Nel quarto e ultimo capitolo dell’enciclica si spiega il legame tra fede e bene comune, che porta alla formazione di un luogo – la città – in cui l’uomo può abitare insieme agli altri, con la fede al servizio concreto della giustizia, del diritto e della pace, “un bene per tutti” e “un bene comune” che aiuta a edificare le società, aprendo a un futuro di speranza.

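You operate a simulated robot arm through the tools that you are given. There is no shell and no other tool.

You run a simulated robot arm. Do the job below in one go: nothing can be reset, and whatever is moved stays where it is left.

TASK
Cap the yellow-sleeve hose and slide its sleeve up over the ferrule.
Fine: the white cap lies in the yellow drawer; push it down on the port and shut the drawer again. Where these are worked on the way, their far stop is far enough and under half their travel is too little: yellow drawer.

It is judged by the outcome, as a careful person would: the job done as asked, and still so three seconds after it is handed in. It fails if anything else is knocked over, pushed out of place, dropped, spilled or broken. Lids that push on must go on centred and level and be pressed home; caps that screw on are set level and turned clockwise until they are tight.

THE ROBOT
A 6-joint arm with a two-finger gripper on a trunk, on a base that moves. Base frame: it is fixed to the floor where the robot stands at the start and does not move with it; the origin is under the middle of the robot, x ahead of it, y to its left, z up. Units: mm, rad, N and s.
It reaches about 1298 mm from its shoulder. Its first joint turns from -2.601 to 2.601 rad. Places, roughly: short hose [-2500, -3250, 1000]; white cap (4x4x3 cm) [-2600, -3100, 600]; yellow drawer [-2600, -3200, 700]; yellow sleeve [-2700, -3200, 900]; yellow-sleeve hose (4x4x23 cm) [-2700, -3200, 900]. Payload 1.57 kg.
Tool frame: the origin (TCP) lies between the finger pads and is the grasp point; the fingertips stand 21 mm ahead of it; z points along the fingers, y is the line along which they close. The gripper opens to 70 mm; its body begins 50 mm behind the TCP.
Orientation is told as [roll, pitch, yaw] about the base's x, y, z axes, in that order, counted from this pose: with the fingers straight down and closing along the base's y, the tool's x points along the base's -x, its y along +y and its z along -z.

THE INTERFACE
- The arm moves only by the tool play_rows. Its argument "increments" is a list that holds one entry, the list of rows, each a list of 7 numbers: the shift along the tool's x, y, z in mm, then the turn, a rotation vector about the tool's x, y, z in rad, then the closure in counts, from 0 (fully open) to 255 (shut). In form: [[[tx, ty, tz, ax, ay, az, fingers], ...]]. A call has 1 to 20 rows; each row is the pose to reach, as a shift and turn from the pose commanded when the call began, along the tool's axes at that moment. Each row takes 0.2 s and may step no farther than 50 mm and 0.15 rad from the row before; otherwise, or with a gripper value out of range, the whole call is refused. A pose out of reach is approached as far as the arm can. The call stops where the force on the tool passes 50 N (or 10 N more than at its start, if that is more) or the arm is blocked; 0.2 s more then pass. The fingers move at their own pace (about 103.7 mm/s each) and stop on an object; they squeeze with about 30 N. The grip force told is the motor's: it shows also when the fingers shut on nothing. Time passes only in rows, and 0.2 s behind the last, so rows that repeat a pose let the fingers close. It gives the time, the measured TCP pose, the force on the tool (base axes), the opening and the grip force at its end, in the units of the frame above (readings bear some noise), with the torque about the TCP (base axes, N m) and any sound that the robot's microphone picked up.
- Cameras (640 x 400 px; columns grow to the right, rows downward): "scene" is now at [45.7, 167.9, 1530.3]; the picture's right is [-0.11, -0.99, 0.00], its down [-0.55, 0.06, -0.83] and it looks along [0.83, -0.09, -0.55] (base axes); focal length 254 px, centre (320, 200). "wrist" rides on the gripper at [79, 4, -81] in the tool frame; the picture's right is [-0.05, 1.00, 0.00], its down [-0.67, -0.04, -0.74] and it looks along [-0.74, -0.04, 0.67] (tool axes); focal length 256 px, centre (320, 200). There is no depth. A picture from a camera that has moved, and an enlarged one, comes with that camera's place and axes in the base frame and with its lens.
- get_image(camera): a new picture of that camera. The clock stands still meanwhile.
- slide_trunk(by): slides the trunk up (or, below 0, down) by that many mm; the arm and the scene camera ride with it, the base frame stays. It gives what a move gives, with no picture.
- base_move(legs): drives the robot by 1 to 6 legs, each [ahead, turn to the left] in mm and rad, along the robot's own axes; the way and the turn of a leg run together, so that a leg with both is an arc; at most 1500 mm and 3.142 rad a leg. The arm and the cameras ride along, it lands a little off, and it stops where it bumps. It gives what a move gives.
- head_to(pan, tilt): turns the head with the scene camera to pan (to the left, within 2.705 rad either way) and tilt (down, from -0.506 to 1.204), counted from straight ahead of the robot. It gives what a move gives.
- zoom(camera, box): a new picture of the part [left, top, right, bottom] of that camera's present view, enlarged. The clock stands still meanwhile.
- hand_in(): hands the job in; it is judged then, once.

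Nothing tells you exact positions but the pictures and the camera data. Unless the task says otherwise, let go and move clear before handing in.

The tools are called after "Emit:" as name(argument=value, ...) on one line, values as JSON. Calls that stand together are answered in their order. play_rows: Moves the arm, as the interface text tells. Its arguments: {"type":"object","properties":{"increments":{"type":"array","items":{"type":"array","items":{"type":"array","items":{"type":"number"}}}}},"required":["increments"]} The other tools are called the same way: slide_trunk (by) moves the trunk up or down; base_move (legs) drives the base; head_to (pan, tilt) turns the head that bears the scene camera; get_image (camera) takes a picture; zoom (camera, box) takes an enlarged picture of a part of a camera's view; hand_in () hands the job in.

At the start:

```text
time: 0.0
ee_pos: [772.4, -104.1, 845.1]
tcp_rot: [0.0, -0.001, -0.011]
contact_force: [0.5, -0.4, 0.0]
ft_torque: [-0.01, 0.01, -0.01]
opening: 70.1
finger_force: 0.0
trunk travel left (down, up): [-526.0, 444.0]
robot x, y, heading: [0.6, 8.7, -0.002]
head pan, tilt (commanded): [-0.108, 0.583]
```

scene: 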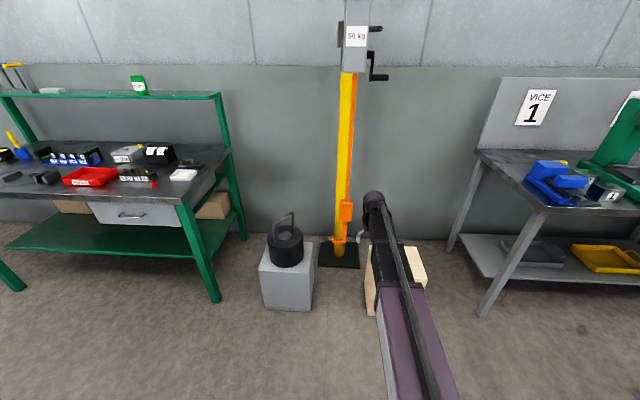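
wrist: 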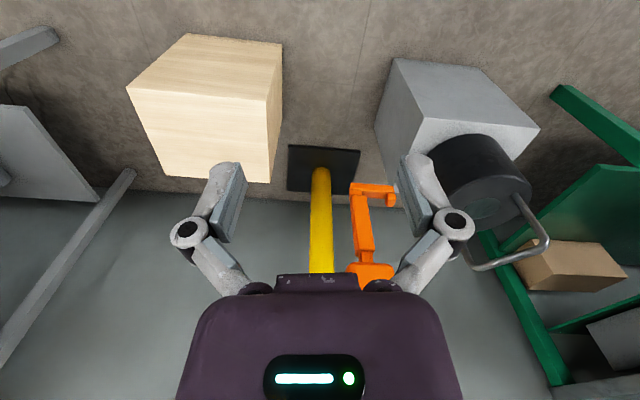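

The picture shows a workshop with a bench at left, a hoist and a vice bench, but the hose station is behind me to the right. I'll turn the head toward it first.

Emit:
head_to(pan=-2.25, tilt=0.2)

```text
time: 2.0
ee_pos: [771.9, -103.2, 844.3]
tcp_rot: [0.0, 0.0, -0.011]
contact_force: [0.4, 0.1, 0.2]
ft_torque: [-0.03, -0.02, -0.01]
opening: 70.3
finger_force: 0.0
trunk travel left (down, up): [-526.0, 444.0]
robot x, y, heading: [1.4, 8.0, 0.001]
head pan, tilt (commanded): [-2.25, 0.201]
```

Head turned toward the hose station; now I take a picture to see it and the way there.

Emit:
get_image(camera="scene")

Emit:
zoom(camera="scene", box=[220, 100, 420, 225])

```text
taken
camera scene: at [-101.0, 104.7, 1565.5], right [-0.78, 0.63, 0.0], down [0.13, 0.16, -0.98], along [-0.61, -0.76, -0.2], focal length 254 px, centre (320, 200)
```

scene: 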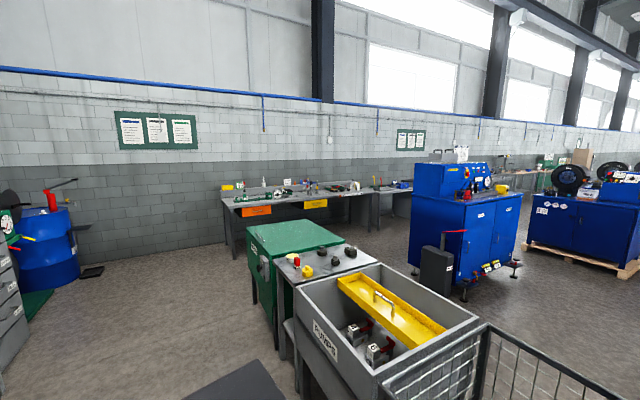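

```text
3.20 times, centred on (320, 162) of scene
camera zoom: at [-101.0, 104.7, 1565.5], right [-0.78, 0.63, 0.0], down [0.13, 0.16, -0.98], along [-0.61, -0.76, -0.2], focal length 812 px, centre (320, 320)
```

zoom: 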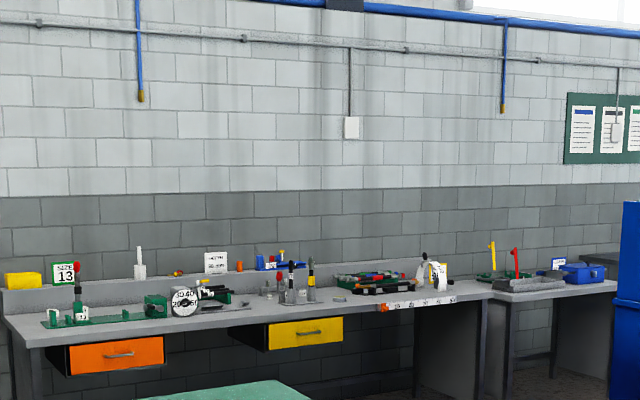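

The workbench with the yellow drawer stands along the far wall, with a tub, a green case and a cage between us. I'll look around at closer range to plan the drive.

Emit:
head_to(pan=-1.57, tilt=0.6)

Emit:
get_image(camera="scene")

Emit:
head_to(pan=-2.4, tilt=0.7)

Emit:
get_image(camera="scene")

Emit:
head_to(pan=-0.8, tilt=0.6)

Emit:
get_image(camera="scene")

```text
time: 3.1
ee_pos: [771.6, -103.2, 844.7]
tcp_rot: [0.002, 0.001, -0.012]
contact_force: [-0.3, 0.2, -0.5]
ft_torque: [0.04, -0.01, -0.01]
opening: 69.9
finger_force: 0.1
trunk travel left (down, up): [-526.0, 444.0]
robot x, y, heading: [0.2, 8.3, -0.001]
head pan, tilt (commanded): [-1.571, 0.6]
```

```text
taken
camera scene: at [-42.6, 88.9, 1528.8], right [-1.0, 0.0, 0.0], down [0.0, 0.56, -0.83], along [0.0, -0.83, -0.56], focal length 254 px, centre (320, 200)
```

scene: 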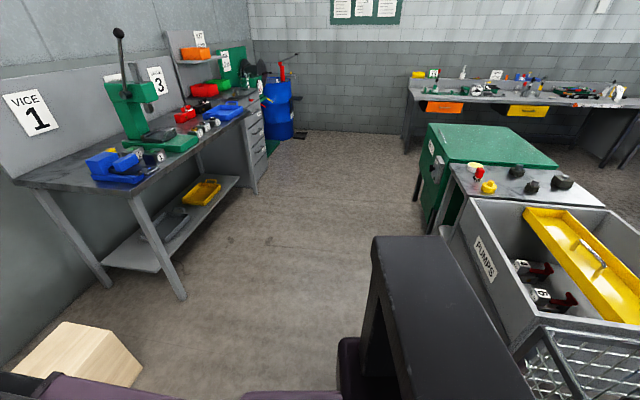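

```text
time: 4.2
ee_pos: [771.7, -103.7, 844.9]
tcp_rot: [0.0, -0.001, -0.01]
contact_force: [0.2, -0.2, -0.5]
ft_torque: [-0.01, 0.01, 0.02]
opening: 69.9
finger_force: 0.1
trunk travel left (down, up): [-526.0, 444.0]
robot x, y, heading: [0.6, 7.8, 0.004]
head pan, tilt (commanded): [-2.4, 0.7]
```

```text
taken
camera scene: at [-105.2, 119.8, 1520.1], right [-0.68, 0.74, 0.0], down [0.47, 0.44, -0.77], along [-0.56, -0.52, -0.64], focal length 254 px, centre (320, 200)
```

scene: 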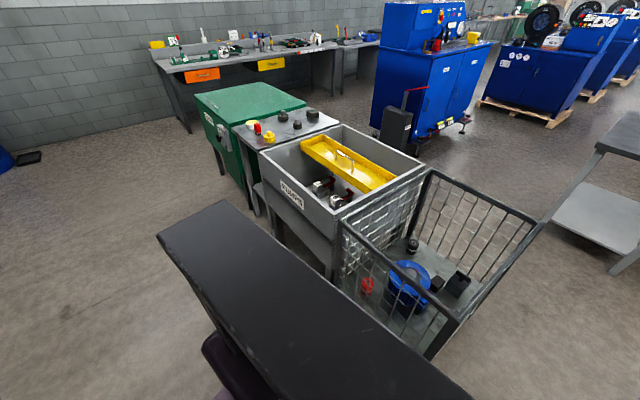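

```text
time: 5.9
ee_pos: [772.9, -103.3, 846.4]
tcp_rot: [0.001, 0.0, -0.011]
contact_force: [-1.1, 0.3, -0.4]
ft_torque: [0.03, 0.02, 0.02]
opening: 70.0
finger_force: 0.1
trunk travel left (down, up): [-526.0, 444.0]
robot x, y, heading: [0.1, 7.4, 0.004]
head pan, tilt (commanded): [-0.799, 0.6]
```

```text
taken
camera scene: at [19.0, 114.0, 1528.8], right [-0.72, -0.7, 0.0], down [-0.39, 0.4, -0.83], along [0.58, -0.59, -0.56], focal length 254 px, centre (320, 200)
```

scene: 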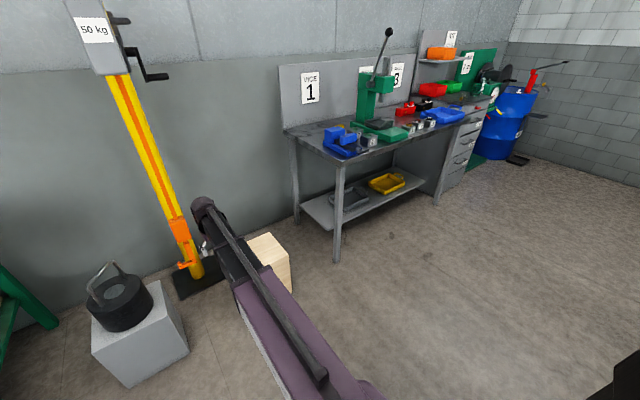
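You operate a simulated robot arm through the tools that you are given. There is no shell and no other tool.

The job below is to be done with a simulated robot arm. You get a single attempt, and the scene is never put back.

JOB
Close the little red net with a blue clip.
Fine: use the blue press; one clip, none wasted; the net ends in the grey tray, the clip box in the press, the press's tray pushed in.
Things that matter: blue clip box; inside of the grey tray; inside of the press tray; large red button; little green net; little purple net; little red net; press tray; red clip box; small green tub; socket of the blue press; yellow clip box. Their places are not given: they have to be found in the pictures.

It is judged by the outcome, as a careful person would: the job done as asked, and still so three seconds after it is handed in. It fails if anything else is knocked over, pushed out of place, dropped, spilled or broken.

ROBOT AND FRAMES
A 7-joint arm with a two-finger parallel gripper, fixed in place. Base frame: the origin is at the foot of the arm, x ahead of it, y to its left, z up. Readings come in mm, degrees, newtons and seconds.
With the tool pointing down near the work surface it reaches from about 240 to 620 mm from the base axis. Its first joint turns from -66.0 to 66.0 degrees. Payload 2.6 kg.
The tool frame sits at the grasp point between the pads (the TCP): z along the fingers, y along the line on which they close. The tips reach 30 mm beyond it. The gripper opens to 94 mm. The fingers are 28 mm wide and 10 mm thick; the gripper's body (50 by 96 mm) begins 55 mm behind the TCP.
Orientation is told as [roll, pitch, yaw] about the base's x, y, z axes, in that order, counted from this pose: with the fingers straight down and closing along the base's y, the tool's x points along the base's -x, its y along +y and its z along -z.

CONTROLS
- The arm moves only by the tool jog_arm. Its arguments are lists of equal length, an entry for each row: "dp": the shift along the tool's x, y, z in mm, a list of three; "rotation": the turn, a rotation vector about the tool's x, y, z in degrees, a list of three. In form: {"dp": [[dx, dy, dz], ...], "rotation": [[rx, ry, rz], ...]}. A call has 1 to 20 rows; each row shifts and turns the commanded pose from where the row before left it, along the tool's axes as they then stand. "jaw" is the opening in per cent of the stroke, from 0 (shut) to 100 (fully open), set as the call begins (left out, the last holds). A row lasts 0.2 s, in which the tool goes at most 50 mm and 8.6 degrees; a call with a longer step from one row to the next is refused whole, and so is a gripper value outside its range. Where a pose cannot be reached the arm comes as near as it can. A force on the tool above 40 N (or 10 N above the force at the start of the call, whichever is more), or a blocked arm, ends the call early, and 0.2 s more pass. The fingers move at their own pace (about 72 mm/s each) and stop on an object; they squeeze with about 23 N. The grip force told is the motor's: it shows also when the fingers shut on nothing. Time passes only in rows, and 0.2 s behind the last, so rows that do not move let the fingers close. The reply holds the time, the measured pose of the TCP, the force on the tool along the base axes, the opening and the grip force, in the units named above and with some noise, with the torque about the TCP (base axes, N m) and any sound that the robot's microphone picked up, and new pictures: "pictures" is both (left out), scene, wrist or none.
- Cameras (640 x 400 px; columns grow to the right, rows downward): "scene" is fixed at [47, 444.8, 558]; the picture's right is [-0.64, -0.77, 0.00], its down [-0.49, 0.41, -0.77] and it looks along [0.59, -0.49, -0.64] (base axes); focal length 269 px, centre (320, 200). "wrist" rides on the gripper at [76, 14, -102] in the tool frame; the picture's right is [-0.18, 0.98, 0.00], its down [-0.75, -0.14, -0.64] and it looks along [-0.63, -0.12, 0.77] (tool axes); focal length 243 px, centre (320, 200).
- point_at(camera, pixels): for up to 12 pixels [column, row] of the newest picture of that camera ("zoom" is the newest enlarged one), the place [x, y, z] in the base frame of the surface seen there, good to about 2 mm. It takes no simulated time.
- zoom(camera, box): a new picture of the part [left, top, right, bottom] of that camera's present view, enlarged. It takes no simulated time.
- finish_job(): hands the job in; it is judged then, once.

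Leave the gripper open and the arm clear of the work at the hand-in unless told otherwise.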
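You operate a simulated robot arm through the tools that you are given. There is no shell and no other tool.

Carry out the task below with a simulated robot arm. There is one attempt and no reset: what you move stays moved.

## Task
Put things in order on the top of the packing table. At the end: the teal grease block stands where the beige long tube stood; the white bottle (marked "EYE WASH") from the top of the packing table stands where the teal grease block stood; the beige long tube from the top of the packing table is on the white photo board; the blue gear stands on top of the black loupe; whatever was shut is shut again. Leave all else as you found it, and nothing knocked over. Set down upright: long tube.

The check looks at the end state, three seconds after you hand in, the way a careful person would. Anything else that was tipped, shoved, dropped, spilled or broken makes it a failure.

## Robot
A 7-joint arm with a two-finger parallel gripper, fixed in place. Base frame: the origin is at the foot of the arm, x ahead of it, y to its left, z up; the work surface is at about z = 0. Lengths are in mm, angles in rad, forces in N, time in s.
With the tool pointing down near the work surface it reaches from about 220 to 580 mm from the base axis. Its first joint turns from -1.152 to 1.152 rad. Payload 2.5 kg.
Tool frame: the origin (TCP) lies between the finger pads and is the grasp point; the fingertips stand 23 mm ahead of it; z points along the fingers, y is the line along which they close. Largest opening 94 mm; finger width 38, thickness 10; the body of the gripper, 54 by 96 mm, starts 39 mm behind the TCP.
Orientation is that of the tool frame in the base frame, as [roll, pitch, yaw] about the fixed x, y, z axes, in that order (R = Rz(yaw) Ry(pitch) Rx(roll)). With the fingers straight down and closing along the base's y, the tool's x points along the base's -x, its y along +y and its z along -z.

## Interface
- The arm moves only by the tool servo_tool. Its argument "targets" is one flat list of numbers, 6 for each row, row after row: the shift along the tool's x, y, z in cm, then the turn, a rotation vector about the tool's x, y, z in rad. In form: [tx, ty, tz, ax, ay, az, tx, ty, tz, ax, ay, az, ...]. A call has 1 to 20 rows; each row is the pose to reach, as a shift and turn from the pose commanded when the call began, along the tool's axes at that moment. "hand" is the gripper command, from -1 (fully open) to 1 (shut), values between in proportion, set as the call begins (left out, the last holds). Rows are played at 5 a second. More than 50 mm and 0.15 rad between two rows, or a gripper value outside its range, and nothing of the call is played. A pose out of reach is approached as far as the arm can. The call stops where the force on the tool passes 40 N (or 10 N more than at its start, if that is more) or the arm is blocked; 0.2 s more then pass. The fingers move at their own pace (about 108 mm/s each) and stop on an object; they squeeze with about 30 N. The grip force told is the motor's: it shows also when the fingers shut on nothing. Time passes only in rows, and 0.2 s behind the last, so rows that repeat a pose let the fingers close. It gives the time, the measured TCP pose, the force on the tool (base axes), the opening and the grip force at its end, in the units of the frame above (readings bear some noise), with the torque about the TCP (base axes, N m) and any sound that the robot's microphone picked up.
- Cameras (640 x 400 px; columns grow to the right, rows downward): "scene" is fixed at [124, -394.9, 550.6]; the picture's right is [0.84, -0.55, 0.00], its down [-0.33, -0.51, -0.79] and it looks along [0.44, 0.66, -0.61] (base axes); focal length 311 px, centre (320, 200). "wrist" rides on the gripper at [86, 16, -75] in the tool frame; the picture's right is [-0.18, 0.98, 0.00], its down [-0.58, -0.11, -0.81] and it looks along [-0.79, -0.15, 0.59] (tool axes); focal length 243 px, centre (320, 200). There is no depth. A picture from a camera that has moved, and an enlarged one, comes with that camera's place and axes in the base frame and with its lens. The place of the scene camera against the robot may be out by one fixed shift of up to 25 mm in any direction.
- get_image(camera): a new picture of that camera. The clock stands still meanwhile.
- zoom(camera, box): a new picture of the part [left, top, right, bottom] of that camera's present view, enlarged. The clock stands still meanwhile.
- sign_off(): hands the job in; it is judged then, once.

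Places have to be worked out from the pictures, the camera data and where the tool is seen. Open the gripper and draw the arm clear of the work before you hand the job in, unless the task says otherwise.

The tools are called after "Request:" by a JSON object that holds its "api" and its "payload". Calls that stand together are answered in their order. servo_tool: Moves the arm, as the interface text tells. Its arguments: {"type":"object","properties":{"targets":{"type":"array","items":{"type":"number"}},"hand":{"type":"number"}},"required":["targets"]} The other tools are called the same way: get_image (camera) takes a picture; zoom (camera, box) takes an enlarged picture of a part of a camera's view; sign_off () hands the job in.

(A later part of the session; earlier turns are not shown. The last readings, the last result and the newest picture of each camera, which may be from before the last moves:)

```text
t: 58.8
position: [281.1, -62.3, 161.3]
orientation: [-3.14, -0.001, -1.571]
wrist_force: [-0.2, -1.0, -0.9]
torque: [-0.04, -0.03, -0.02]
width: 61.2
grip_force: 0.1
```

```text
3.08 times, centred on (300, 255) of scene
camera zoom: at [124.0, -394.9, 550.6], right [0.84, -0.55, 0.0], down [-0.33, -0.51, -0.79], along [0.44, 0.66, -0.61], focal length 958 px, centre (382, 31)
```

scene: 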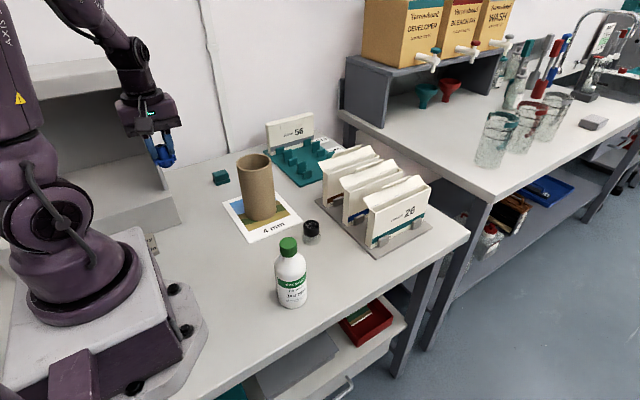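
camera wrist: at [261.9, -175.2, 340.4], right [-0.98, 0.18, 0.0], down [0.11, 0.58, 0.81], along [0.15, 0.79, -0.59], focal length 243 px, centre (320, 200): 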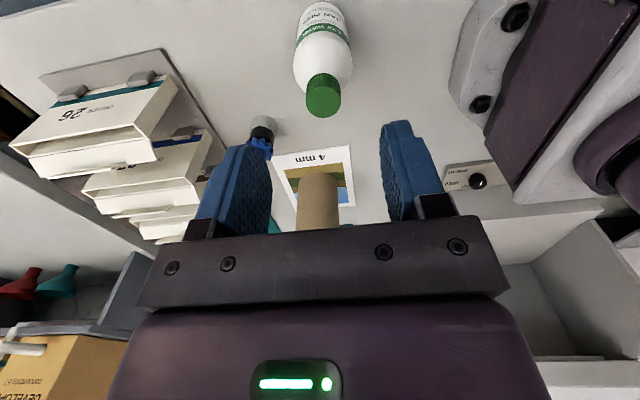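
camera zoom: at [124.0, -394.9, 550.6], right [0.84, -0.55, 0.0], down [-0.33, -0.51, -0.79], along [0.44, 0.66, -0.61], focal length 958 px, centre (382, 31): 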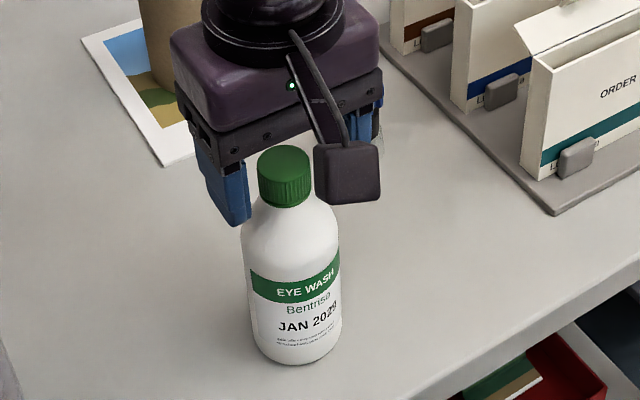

Tra gli ambiti illuminati dalla fede, l’enciclica si sofferma sulla famiglia fondata sul matrimonio, inteso come unione stabile tra uomo e donna, che nasce dal riconoscimento e dall’accettazione della bontà della differenza sessuale e, fondata sull’amore in Cristo, promette “un amore che sia per sempre”. Un ulteriore ambito è quello della natura, con la fede che aiuta a rispettarla, a “trovare modelli di sviluppo che non si basino solo sull’utilità o sul profitto, ma che considerino il creato come un dono”. Sempre la fede insegna ad individuare forme giuste di governo, in cui l’autorità viene da Dio ed è a servizio del bene comune; offre la possibilità del perdono che porta a superare i conflitti. Se togliamo la fede in Dio dalle nostre città, scrive il papa, perderemo la fiducia tra noi e saremo uniti solo dalla paura. Per questo si invita a non vergognarsi di confessare pubblicamente Dio, in quanto la fede illumina il vivere sociale. Altro ambito illuminato dalla fede è quello della sofferenza e della morte: il cristiano sa che la sofferenza non può essere eliminata, ma può ricevere un senso, può diventare affidamento alle mani di Dio che mai abbandona. All’uomo che soffre Dio non dona un ragionamento che spieghi tutto, ma offre la sua presenza che accompagna, che apre un varco di luce nelle tenebre. In questo senso, la fede è congiunta alla speranza. E qui Papa Francesco ripropone un appello che sente in maniera particolare: “Non facciamoci rubare la speranza, non permettiamo che sia vanificata con soluzioni e proposte immediate che ci bloccano nel cammino”.